* **WRITTEN EXERCISE**: Output the data exactly, with every line intact. Use JSON: a list with one string for each line that is not empty.

* **SUPPLIED DATA**:
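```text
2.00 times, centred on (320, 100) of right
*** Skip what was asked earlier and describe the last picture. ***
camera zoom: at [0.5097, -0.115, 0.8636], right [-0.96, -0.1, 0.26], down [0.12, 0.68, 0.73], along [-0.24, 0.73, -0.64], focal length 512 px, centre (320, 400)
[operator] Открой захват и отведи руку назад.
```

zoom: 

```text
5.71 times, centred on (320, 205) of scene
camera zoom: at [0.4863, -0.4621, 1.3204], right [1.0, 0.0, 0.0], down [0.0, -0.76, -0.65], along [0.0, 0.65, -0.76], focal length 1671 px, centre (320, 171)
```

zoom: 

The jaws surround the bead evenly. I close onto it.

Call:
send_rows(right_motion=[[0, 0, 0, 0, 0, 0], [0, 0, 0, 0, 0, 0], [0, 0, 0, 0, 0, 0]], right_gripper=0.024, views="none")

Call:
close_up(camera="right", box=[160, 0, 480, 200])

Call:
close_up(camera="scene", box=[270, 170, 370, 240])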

* **EXERCISE OUTPUT**:
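[
  "```text",
  "2.00 times, centred on (320, 100) of right",
  "*** Skip what was asked earlier and describe the last picture. ***",
  "camera zoom: at [0.5097, -0.115, 0.8636], right [-0.96, -0.1, 0.26], down [0.12, 0.68, 0.73], along [-0.24, 0.73, -0.64], focal length 512 px, centre (320, 400)",
  "[operator] Открой захват и отведи руку назад.",
  "```",
  "zoom: ",
  "```text",
  "5.71 times, centred on (320, 205) of scene",
  "camera zoom: at [0.4863, -0.4621, 1.3204], right [1.0, 0.0, 0.0], down [0.0, -0.76, -0.65], along [0.0, 0.65, -0.76], focal length 1671 px, centre (320, 171)",
  "```",
  "zoom: ",
  "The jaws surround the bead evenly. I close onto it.",
  "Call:",
  "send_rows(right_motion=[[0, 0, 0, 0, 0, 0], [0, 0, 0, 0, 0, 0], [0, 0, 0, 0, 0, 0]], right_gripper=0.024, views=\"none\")",
  "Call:",
  "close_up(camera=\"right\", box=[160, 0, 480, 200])",
  "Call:",
  "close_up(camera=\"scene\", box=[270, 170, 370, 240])"
]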